--- start Source text ---
Re: [asa] Swiss proton frenzy (or, are you ready to meet God?)

From: Iain Strachan <igd.strachan@gmail.com>
Date: Mon Sep 15 2008 - 04:25:54 EDT

Loved it!
Best comment I've seen on it is at the following web-site:

http://hasthelargehadroncolliderdestroyedtheworldyet.com/

Enjoy! (I promise to go back to serious posting after this!)

Iain

On Mon, Sep 15, 2008 at 6:14 AM, Murray Hogg <muzhogg@netspace.net.au>wrote:

> Hi all,
>
> I thought the following, from the ABC (Australian Broadcasting Commission),
> to be one of the wittier press comments on the LHC.
>
> Whether the author is well informed or not is moot - it's just a delightful
> read (IMHO).
>
> Blessings,
> Murray Hogg
> Pastor, East Camberwell Baptist Church, Victoria, Australia
> Post-Grad Student (MTh), Australian College of Theology
>
> -----------------------------------------------
>
> Swiss proton frenzy
>
> 11th September 2008
>
> Many of you would have heard that yesterday was the day they flipped the
> switch at The Large Hadron Collider in Switzerland. Some of you may be
> curious to know just what exactly The Large Hadron Collider is, and what it
> does and why it costs 12 billion dollars and why would anyone be insane
> enough to build a 30 kilometre long circular tube, bury it 200 metres
> underground, fill it with 1232 of the world's strongest electro magnets, to
> accelerate things you can't even see, to speeds you can't even imagine, to
> generate information you can't even count, in a country where coffee costs
> eight dollars a cup. The answers are bewildering.
--- end Source text ---
--- start Raw records ---
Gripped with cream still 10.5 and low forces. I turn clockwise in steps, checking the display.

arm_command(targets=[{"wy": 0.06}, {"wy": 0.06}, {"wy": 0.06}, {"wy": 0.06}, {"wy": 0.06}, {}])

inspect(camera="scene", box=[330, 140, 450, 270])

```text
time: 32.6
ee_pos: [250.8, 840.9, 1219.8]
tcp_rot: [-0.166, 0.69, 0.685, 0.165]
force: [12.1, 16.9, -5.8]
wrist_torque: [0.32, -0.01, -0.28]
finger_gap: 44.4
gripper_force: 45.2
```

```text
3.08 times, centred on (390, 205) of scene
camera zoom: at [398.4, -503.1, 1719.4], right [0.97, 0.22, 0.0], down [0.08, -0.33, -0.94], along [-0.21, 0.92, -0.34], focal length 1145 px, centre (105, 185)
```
--- end Raw records ---
--- start Raw records ---
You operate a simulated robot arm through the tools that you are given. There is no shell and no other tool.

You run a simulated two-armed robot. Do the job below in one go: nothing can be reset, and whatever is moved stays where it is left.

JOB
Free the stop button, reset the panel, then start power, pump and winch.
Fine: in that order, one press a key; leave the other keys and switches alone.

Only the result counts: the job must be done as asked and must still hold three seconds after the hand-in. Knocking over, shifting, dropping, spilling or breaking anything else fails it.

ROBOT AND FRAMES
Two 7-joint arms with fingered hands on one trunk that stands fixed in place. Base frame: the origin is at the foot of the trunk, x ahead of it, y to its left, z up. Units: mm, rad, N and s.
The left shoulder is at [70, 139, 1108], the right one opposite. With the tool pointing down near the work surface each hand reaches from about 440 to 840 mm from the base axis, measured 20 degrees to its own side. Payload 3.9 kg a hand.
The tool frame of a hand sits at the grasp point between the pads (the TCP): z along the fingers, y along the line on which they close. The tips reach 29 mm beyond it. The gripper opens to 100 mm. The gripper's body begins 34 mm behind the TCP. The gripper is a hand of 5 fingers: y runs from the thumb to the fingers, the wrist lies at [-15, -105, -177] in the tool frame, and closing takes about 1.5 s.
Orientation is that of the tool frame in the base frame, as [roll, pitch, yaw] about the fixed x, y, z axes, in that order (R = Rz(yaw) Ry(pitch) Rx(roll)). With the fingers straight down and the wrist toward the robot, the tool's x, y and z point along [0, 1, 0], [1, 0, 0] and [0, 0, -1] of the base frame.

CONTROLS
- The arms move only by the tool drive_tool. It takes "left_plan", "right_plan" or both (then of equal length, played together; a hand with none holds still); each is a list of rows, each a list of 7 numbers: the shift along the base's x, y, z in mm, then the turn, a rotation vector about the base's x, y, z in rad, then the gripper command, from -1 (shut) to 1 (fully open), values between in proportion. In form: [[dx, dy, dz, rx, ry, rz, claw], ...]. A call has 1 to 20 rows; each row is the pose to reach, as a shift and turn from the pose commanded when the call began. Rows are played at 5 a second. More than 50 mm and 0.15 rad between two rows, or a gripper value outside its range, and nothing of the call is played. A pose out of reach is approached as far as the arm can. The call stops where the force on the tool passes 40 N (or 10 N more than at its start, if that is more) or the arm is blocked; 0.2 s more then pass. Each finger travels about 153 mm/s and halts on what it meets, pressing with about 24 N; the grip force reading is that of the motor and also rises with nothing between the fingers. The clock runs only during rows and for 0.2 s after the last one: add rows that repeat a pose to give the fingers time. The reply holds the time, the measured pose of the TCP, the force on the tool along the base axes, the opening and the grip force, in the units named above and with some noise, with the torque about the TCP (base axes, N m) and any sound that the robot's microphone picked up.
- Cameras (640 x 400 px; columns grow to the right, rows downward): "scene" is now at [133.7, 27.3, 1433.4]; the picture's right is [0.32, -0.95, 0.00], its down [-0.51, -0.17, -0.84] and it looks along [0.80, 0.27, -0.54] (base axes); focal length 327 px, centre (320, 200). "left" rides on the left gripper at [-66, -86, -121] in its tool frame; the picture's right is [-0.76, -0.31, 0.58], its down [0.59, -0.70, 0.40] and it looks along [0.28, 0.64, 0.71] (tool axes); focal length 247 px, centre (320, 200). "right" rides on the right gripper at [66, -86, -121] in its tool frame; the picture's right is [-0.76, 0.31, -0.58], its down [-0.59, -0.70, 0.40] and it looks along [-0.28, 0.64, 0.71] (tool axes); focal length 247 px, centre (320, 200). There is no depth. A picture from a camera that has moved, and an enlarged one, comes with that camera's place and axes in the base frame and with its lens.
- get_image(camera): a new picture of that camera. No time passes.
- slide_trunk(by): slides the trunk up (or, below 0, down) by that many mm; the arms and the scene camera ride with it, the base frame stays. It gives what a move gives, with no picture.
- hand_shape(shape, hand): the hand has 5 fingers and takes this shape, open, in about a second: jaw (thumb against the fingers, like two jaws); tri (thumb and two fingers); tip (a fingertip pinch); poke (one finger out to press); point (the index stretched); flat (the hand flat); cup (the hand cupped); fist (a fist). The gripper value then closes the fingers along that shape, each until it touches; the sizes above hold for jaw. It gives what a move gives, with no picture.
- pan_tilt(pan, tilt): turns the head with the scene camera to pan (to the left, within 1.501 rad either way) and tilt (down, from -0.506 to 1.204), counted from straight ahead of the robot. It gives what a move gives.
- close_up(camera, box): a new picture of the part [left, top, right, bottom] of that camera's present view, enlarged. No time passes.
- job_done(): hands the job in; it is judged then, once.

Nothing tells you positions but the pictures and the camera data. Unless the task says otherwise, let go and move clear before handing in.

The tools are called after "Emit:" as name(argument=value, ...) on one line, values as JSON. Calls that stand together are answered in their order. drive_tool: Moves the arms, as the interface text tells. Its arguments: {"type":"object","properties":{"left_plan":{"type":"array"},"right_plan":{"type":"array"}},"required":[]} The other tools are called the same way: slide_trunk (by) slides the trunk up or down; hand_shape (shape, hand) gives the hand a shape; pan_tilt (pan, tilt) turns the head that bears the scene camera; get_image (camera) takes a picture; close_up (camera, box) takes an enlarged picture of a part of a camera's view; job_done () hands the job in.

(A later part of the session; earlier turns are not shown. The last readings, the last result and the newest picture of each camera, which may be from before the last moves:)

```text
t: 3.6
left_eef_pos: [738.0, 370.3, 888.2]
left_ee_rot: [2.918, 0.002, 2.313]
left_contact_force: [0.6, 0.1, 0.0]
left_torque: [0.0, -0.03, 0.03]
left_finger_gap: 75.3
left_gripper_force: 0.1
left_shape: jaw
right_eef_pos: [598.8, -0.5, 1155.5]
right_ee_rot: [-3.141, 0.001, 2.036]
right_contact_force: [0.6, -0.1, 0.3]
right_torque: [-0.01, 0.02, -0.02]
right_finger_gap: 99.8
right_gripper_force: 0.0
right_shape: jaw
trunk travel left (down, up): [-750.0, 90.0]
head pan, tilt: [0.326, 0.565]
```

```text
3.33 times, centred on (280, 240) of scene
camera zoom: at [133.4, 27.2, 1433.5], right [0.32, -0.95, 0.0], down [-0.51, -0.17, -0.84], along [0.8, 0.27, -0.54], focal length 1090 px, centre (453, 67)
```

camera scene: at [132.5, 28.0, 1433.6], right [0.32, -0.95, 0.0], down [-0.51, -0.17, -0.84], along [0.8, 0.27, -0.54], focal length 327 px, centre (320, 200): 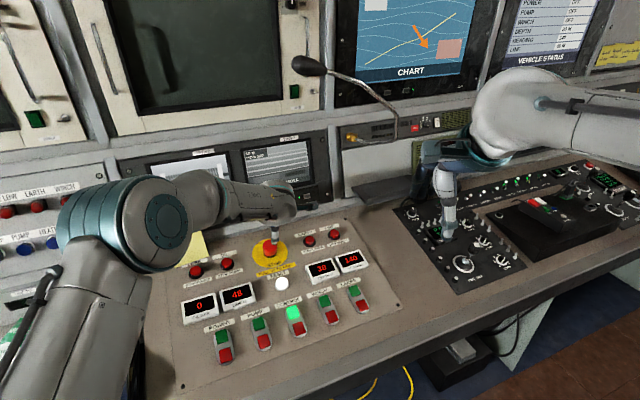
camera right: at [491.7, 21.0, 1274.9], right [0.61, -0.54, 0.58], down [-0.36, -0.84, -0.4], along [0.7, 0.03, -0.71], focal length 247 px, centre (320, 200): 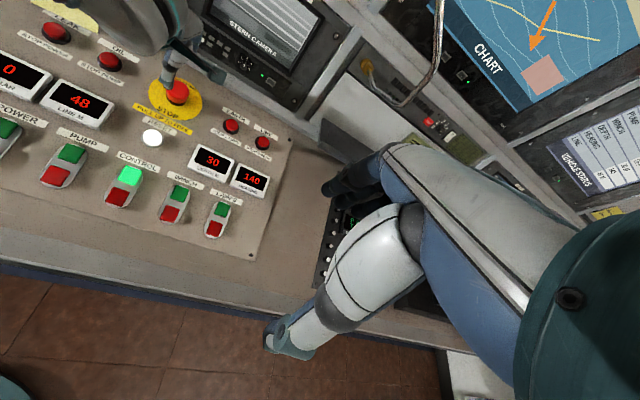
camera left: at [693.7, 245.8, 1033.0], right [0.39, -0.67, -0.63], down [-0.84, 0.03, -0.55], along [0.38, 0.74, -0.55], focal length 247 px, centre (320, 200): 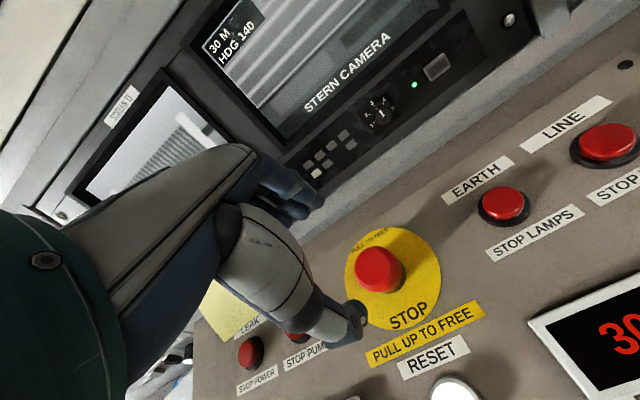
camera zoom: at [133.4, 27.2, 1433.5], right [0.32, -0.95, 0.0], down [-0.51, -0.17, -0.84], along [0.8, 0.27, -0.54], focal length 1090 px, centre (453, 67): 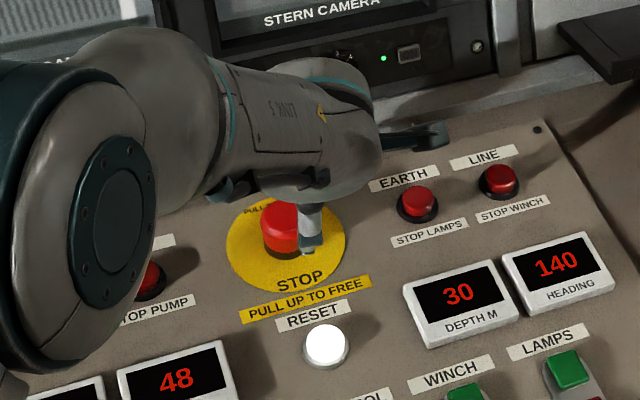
--- end Raw records ---
--- start Raw records ---
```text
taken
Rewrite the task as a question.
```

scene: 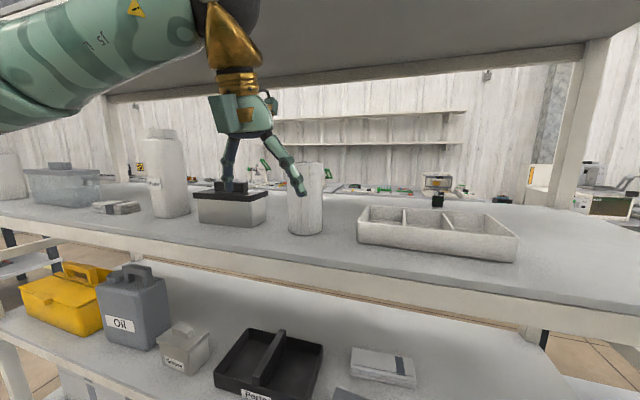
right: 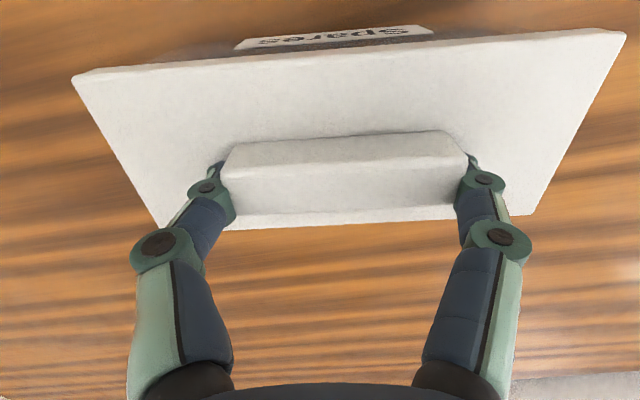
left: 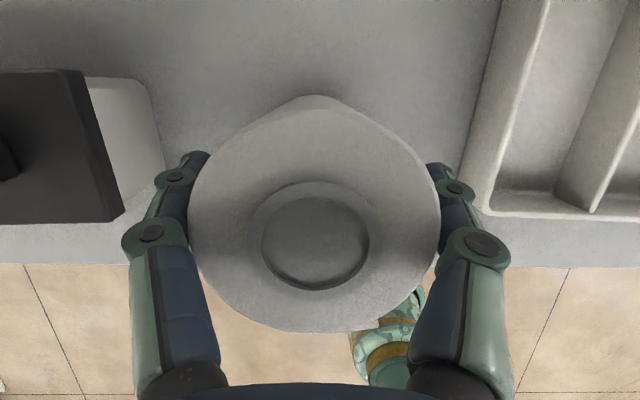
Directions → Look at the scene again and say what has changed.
--- end Raw records ---
Directions → Produce the text that comes next in the source text.

Expected answer →
>
> First up, the Large Hadron Collider, herein known as the LHC, is the
> world's largest particle accelerator, it may also be the world's last, but
> more on that later. A particle accelerator is just what it says it is.
>
> It accelerates particles, specifically protons, by running them through a
> vacuum with quickly alternating charges of electromagnet current. This makes
> the protons go very fast. In the case of the LHC, they're go at 99.9999
> percent of the speed of light or one billion kilometres an hour, which means
> they take one ten thousandth of a second to complete the 30 kilometre trip
> round the accelerator.
>
> Indeed, they are going so fast, that according to the physicists, the tiny,
> sub atomic particles, are possessed of the same amount of energy as the
> United States largest aircraft carrier cruising at 5.6 knots, that is to
> say, 362 megajoules.
>
> Now that's pretty clever in itself, but the really clever part is when they
> get these protons to smash into a stream of other protons going in the
> opposite direction at about the same speed. This is a little like two
> commodores crashing at an intersection, times a billion.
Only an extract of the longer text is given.